DO THIS - Pictures stay out of the copy; set down each line of the listing below exactly.
--------
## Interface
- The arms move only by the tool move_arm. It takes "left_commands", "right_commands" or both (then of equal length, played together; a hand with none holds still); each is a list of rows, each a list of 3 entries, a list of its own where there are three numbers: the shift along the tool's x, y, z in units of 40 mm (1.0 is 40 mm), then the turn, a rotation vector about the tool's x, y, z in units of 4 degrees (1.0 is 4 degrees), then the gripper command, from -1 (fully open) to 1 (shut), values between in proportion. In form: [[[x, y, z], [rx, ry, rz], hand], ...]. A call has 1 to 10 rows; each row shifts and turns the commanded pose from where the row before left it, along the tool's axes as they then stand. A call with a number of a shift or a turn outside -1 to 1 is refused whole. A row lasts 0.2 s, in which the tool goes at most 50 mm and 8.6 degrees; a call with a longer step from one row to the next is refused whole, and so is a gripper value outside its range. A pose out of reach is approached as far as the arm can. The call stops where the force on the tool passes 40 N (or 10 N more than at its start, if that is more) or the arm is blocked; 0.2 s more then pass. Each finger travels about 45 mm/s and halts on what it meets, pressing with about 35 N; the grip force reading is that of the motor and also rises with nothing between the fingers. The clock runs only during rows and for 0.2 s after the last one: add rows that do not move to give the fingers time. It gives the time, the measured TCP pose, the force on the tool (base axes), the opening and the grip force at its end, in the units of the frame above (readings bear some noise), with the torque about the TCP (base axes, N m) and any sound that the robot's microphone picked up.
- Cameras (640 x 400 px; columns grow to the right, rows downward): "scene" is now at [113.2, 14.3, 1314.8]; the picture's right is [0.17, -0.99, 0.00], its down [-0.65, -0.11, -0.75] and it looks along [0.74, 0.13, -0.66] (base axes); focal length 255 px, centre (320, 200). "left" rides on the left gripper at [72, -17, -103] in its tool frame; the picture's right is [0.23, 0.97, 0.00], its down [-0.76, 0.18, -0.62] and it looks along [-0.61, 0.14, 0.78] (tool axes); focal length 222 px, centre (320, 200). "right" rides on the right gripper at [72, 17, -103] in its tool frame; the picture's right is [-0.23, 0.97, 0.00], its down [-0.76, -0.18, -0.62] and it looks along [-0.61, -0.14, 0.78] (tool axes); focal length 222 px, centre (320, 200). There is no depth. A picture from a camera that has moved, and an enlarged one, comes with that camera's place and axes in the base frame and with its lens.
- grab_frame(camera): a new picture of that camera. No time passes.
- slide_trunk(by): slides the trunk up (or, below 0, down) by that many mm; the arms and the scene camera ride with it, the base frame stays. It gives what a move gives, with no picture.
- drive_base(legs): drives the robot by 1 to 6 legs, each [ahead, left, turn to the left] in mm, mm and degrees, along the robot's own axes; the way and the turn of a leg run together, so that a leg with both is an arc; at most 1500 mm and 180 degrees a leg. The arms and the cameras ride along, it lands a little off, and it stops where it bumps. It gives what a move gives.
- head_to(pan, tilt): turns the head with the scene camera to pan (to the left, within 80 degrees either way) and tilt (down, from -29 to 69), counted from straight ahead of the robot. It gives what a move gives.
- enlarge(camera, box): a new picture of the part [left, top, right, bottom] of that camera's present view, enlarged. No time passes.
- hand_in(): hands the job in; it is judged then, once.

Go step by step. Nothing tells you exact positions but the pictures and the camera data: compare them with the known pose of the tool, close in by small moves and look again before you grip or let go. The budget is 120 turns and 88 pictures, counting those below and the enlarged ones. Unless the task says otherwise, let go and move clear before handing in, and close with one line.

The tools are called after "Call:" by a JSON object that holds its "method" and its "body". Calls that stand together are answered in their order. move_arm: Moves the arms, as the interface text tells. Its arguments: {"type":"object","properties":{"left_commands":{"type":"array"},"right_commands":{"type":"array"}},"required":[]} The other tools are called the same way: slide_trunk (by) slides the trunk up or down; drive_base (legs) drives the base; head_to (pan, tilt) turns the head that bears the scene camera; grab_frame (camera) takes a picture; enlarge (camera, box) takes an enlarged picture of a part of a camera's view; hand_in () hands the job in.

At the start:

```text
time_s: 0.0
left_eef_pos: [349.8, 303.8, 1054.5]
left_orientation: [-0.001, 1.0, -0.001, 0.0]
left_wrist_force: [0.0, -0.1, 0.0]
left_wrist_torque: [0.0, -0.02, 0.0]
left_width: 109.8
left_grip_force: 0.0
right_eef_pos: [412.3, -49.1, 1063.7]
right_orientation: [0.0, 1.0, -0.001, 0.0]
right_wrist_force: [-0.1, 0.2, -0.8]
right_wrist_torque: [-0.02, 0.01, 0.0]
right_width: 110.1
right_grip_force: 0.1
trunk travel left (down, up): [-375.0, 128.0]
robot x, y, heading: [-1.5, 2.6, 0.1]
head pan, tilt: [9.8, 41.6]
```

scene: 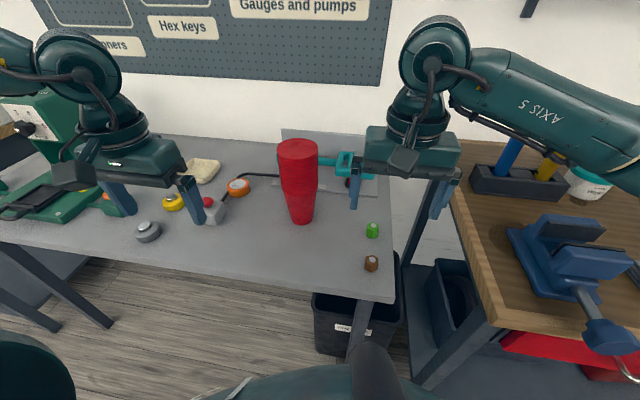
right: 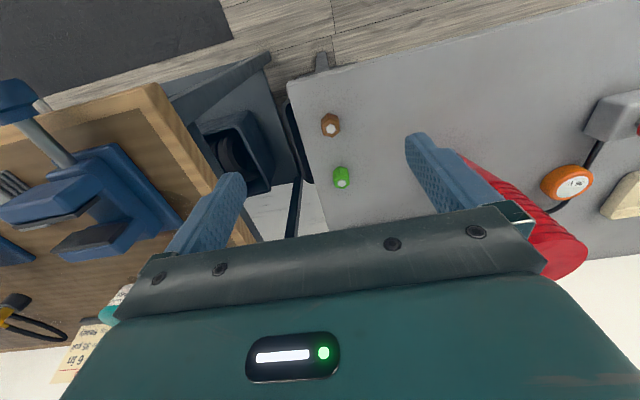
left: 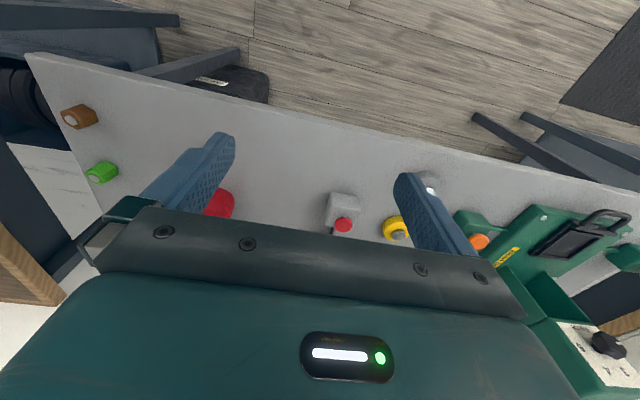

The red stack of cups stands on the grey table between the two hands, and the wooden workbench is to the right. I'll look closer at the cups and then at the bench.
--------
ANSWER BELOW -
## Interface
- The arms move only by the tool move_arm. It takes "left_commands", "right_commands" or both (then of equal length, played together; a hand with none holds still); each is a list of rows, each a list of 3 entries, a list of its own where there are three numbers: the shift along the tool's x, y, z in units of 40 mm (1.0 is 40 mm), then the turn, a rotation vector about the tool's x, y, z in units of 4 degrees (1.0 is 4 degrees), then the gripper command, from -1 (fully open) to 1 (shut), values between in proportion. In form: [[[x, y, z], [rx, ry, rz], hand], ...]. A call has 1 to 10 rows; each row shifts and turns the commanded pose from where the row before left it, along the tool's axes as they then stand. A call with a number of a shift or a turn outside -1 to 1 is refused whole. A row lasts 0.2 s, in which the tool goes at most 50 mm and 8.6 degrees; a call with a longer step from one row to the next is refused whole, and so is a gripper value outside its range. A pose out of reach is approached as far as the arm can. The call stops where the force on the tool passes 40 N (or 10 N more than at its start, if that is more) or the arm is blocked; 0.2 s more then pass. Each finger travels about 45 mm/s and halts on what it meets, pressing with about 35 N; the grip force reading is that of the motor and also rises with nothing between the fingers. The clock runs only during rows and for 0.2 s after the last one: add rows that do not move to give the fingers time. It gives the time, the measured TCP pose, the force on the tool (base axes), the opening and the grip force at its end, in the units of the frame above (readings bear some noise), with the torque about the TCP (base axes, N m) and any sound that the robot's microphone picked up.
- Cameras (640 x 400 px; columns grow to the right, rows downward): "scene" is now at [113.2, 14.3, 1314.8]; the picture's right is [0.17, -0.99, 0.00], its down [-0.65, -0.11, -0.75] and it looks along [0.74, 0.13, -0.66] (base axes); focal length 255 px, centre (320, 200). "left" rides on the left gripper at [72, -17, -103] in its tool frame; the picture's right is [0.23, 0.97, 0.00], its down [-0.76, 0.18, -0.62] and it looks along [-0.61, 0.14, 0.78] (tool axes); focal length 222 px, centre (320, 200). "right" rides on the right gripper at [72, 17, -103] in its tool frame; the picture's right is [-0.23, 0.97, 0.00], its down [-0.76, -0.18, -0.62] and it looks along [-0.61, -0.14, 0.78] (tool axes); focal length 222 px, centre (320, 200). There is no depth. A picture from a camera that has moved, and an enlarged one, comes with that camera's place and axes in the base frame and with its lens.
- grab_frame(camera): a new picture of that camera. No time passes.
- slide_trunk(by): slides the trunk up (or, below 0, down) by that many mm; the arms and the scene camera ride with it, the base frame stays. It gives what a move gives, with no picture.
- drive_base(legs): drives the robot by 1 to 6 legs, each [ahead, left, turn to the left] in mm, mm and degrees, along the robot's own axes; the way and the turn of a leg run together, so that a leg with both is an arc; at most 1500 mm and 180 degrees a leg. The arms and the cameras ride along, it lands a little off, and it stops where it bumps. It gives what a move gives.
- head_to(pan, tilt): turns the head with the scene camera to pan (to the left, within 80 degrees either way) and tilt (down, from -29 to 69), counted from straight ahead of the robot. It gives what a move gives.
- enlarge(camera, box): a new picture of the part [left, top, right, bottom] of that camera's present view, enlarged. No time passes.
- hand_in(): hands the job in; it is judged then, once.

Go step by step. Nothing tells you exact positions but the pictures and the camera data: compare them with the known pose of the tool, close in by small moves and look again before you grip or let go. The budget is 120 turns and 88 pictures, counting those below and the enlarged ones. Unless the task says otherwise, let go and move clear before handing in, and close with one line.

The tools are called after "Call:" by a JSON object that holds its "method" and its "body". Calls that stand together are answered in their order. move_arm: Moves the arms, as the interface text tells. Its arguments: {"type":"object","properties":{"left_commands":{"type":"array"},"right_commands":{"type":"array"}},"required":[]} The other tools are called the same way: slide_trunk (by) slides the trunk up or down; drive_base (legs) drives the base; head_to (pan, tilt) turns the head that bears the scene camera; grab_frame (camera) takes a picture; enlarge (camera, box) takes an enlarged picture of a part of a camera's view; hand_in () hands the job in.

At the start:

```text
time_s: 0.0
left_eef_pos: [349.8, 303.8, 1054.5]
left_orientation: [-0.001, 1.0, -0.001, 0.0]
left_wrist_force: [0.0, -0.1, 0.0]
left_wrist_torque: [0.0, -0.02, 0.0]
left_width: 109.8
left_grip_force: 0.0
right_eef_pos: [412.3, -49.1, 1063.7]
right_orientation: [0.0, 1.0, -0.001, 0.0]
right_wrist_force: [-0.1, 0.2, -0.8]
right_wrist_torque: [-0.02, 0.01, 0.0]
right_width: 110.1
right_grip_force: 0.1
trunk travel left (down, up): [-375.0, 128.0]
robot x, y, heading: [-1.5, 2.6, 0.1]
head pan, tilt: [9.8, 41.6]
```

scene: 
right: 
left: 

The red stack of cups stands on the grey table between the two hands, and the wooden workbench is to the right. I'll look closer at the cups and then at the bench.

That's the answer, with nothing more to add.